Redesigning the MBA: How the London Interdisciplinary School is Educating Leaders for a Complex, Long-Lived World
In this week’s 4-Quarter Lives, Avivah Wittenberg-Cox is joined by Dr Amelia Peterson — founding faculty member of the London Interdisciplinary School (LIS) — to explore how higher education can reinvent itself for an age of complexity, longevity, and accelerating change.
Amelia shares the story behind LIS’s bold rethink of the traditional MBA — an interdisciplinary programme designed not around internal business functions, but around six defining global “shifts”: complexity, intelligence, energy, ecosystems, trust, and longevity. These six forces, she explains, are reshaping work, leadership, and the skills needed to navigate an era of systemic uncertainty.
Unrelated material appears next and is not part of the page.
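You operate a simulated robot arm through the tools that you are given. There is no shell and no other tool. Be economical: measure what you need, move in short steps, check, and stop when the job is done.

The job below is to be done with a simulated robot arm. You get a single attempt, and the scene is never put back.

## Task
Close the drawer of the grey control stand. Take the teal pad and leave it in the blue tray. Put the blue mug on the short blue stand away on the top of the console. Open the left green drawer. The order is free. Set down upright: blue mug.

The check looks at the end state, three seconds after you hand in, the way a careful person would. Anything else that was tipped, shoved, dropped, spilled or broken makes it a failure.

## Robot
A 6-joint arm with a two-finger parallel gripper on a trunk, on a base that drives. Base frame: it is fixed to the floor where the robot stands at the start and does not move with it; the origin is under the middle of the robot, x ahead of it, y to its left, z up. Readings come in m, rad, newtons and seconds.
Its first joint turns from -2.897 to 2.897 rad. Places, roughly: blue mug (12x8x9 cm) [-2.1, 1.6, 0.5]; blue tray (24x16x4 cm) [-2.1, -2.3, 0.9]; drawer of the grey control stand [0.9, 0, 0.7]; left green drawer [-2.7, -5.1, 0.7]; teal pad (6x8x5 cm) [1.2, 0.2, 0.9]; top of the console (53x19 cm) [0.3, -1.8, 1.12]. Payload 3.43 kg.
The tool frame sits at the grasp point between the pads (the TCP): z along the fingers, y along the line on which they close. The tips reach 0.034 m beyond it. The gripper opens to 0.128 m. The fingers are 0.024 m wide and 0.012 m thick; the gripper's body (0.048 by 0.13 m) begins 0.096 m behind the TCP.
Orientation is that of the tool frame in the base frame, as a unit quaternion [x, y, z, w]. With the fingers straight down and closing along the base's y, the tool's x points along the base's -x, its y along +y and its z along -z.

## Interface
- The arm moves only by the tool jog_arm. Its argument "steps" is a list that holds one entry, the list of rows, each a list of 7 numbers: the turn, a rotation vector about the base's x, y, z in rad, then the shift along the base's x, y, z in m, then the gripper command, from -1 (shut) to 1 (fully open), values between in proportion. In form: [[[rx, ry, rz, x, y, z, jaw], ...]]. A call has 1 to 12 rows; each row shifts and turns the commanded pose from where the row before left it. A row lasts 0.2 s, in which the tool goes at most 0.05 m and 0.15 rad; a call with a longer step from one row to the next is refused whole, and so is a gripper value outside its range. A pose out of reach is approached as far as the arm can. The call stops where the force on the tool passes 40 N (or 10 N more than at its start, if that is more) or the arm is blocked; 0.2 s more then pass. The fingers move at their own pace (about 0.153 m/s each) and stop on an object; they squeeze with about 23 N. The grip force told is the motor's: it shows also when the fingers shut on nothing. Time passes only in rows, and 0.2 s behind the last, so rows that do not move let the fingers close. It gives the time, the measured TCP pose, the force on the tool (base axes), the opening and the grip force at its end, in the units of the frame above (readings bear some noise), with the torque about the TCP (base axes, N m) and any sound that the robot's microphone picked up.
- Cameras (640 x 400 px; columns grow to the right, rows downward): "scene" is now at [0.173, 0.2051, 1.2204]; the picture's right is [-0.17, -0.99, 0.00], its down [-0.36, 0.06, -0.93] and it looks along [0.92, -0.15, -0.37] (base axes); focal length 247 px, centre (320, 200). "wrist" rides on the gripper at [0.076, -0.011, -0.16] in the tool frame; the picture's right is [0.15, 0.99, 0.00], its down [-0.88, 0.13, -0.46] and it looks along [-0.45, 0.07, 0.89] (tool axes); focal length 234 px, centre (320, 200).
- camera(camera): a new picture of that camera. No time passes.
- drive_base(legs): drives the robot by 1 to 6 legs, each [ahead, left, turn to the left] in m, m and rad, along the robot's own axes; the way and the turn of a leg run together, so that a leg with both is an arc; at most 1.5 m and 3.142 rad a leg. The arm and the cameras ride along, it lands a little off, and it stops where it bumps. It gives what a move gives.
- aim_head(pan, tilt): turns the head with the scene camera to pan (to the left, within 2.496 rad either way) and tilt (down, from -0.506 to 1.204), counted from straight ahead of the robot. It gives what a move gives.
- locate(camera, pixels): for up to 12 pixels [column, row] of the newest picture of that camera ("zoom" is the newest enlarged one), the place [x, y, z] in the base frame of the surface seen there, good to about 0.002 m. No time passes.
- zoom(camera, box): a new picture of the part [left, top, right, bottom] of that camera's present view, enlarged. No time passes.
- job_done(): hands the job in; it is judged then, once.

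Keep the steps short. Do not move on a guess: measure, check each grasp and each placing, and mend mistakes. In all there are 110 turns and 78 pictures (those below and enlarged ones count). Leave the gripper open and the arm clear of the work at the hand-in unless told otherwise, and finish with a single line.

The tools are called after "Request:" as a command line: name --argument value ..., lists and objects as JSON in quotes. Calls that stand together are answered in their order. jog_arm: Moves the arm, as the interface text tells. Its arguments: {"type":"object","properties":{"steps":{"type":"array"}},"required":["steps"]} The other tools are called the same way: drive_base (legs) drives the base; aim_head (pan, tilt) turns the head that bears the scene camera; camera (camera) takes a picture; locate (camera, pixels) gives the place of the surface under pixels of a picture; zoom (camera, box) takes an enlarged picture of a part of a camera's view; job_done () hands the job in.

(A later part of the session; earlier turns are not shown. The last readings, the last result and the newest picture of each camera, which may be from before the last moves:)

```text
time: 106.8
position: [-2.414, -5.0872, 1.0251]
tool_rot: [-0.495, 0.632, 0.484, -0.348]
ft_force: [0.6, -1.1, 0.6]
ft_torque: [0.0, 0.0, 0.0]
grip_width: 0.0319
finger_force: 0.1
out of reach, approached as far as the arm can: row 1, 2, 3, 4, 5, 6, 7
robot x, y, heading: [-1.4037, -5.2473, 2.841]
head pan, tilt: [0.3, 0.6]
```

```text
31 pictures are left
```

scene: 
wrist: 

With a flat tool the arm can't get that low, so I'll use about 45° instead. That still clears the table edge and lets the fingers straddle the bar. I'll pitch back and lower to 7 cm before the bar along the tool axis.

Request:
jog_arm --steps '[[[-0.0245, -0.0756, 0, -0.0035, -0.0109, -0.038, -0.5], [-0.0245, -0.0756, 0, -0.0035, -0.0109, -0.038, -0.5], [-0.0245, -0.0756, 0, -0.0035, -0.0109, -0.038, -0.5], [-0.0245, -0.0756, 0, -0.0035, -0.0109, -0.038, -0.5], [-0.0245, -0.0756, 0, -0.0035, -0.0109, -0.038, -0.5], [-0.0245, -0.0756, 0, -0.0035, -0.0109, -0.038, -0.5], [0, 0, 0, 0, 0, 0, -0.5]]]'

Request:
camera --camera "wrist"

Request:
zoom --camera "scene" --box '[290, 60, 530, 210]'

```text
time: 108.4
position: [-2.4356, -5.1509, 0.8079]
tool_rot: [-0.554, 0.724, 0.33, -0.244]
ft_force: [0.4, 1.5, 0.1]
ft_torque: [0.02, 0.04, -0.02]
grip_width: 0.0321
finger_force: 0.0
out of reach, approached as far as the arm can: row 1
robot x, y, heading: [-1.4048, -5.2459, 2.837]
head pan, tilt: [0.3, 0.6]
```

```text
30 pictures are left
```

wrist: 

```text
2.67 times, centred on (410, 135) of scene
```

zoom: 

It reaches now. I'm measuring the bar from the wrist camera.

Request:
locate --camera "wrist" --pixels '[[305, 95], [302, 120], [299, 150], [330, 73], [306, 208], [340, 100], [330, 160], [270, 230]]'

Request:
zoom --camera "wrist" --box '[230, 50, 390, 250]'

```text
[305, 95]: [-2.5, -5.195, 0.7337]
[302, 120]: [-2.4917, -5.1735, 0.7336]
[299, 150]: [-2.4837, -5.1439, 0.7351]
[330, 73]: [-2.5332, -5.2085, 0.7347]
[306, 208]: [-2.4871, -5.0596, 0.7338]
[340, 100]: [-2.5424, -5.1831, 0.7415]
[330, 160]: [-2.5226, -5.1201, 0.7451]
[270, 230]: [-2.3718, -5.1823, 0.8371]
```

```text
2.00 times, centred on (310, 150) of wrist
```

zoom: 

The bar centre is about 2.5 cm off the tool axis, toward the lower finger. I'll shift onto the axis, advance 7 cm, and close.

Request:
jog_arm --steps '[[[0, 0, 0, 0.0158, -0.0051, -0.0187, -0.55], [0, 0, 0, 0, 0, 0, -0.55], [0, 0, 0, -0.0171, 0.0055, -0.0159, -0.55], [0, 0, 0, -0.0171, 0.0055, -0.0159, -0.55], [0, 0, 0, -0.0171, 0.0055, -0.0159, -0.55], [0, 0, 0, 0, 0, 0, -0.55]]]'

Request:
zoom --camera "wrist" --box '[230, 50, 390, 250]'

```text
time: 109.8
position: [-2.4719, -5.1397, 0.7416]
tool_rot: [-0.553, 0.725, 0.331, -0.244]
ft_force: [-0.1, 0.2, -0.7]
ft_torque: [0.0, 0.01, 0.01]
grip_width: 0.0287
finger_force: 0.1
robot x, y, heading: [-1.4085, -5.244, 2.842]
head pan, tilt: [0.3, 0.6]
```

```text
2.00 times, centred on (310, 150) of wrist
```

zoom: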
Unlike conventional MBAs focused on finance and management silos, LIS’s approach begins with the world outside organisations — the social, environmental, and technological transformations that leaders must now understand to act responsibly and effectively. Each “shift” is both a slide (a slow-moving global trend) and a shock (an accelerating disruption), demanding that leaders develop adaptive, long-term perspectives.
Amelia discusses how longevity became a cornerstone of the curriculum — linking demographic change and longer working lives to corporate time horizons and intergenerational collaboration. Drawing on her background in education policy and systems innovation, she outlines how LIS is creating programmes that combine academic depth with real-world application.
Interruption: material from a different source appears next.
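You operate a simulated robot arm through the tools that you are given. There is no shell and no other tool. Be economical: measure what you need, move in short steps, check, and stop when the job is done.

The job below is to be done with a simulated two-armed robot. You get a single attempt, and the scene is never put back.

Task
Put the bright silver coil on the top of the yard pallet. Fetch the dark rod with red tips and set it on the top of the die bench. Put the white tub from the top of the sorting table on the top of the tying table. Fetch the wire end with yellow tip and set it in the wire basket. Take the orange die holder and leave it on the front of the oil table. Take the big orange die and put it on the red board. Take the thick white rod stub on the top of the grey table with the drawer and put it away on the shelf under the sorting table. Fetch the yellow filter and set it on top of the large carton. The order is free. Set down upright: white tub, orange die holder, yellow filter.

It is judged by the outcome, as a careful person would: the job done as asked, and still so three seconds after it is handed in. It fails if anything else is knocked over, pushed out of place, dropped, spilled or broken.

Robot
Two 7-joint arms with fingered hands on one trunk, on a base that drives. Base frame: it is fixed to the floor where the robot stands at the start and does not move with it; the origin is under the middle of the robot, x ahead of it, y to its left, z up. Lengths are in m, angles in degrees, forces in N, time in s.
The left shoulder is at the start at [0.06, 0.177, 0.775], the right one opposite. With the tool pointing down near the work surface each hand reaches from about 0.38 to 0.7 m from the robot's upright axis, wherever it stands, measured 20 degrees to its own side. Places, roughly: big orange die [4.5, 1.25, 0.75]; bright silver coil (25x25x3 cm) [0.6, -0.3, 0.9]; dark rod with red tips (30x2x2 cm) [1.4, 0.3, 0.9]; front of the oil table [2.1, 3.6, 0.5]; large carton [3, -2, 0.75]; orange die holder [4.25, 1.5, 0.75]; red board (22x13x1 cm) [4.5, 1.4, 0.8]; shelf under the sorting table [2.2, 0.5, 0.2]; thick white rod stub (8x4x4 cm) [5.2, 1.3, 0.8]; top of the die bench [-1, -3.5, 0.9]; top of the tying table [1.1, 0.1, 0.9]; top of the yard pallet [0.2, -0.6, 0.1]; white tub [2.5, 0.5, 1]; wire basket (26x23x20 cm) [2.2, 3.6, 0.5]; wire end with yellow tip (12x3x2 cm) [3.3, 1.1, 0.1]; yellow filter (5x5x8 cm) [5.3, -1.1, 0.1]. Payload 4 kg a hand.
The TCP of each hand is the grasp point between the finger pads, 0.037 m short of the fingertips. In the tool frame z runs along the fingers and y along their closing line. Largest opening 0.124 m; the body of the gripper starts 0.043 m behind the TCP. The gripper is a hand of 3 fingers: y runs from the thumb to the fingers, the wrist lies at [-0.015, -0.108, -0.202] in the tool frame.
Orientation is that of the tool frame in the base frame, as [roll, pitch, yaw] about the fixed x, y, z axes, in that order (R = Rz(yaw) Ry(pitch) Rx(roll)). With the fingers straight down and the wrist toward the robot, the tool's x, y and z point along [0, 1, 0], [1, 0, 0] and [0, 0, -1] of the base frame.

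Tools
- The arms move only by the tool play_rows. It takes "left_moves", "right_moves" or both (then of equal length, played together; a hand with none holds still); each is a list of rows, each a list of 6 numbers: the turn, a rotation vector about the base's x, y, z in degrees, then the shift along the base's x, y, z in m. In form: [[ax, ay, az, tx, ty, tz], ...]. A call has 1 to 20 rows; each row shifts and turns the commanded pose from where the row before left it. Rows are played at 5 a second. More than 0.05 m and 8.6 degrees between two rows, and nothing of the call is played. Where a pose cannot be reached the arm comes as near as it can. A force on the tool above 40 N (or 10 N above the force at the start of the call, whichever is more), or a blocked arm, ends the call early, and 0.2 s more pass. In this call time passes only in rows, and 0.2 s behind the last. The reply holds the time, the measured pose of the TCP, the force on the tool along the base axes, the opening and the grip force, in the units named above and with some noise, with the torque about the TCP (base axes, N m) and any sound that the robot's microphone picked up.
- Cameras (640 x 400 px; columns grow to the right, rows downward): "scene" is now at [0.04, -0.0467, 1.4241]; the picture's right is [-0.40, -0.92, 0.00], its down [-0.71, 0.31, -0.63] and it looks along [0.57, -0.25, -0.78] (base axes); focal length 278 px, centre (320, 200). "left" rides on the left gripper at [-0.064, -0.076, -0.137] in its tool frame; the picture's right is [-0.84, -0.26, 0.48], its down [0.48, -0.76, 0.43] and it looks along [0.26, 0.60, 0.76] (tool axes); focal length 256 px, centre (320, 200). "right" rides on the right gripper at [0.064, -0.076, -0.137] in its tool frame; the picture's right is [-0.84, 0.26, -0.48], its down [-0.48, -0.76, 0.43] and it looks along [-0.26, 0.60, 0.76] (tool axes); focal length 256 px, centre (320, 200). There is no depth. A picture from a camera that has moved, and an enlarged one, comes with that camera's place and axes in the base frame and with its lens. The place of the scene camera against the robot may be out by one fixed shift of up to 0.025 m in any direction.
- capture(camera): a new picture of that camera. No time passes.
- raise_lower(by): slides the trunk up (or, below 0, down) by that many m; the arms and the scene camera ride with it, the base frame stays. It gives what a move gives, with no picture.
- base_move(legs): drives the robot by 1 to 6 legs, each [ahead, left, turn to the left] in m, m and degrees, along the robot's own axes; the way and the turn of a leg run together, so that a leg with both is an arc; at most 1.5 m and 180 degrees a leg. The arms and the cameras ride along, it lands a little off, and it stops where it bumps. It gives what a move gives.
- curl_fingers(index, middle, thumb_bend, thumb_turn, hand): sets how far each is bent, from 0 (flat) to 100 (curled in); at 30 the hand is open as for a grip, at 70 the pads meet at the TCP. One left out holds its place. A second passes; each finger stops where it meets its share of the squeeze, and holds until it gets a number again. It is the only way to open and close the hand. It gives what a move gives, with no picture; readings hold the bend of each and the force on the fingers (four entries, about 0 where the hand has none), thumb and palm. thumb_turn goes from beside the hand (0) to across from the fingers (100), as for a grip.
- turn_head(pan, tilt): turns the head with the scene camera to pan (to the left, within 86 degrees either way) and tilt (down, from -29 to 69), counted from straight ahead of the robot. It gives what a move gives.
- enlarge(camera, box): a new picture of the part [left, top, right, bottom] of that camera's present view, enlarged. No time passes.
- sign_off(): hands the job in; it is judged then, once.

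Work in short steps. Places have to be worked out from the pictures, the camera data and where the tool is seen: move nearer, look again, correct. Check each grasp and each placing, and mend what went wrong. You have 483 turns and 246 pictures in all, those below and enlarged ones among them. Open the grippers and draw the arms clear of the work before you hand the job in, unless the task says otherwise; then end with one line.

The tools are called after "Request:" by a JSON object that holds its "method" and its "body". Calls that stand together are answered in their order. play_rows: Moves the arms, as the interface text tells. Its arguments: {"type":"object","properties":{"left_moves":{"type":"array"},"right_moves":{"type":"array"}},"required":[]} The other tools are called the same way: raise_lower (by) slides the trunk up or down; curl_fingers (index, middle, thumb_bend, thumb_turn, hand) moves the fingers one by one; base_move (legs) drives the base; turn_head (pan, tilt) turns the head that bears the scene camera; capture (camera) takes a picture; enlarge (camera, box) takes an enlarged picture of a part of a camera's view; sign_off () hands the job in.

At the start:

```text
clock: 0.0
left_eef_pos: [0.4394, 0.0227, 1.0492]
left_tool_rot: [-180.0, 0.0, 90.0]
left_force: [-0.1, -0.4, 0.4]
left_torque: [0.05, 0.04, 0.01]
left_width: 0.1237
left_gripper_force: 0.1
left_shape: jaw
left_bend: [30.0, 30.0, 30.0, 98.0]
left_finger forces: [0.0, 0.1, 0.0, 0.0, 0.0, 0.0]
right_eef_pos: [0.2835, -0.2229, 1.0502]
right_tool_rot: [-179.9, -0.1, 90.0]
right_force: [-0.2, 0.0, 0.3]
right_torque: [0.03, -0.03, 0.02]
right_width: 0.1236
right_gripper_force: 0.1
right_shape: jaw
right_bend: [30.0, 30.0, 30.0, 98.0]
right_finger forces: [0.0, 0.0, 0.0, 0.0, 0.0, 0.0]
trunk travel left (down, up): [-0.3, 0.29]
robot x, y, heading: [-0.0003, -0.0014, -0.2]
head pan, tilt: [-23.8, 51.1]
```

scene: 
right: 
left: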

The new MBA-alternative is designed for mid-career professionals — typically in their late 30s to 50s — who want to keep working while studying. The 18-month, part-time format blends immersive residential weeks with hybrid learning, offering time for what LIS calls the “inner shift”: personal and interpersonal development alongside intellectual exploration. Amelia also highlights how LIS is tackling accessibility in higher education — offering a world-class programme at roughly half the price of elite US equivalents..
As higher education faces its own “midlife crisis” — demographic shifts, AI disruption, and declining enrolments — LIS is testing how universities can stay relevant. Amelia sees its role as “innovating on behalf of the system,” developing new models of learning, assessment, and leadership that larger institutions may one day adopt.
Dr Amelia Peterson is a social scientist and founding faculty member at the London Interdisciplinary School (LIS), where she leads curriculum innovation and programme design. Her research bridges education policy, systems change, and the future of work, focusing on how learning environments can prepare people to tackle complex, real-world problems. Before joining LIS, she worked with the Innovation Unit, advising governments and public-sector leaders on education reform, and held academic positions at the Harvard Graduate School of Education and the London School of Economics. She holds degrees from Harvard and LSE and is a leading voice on rethinking higher education for a changing world.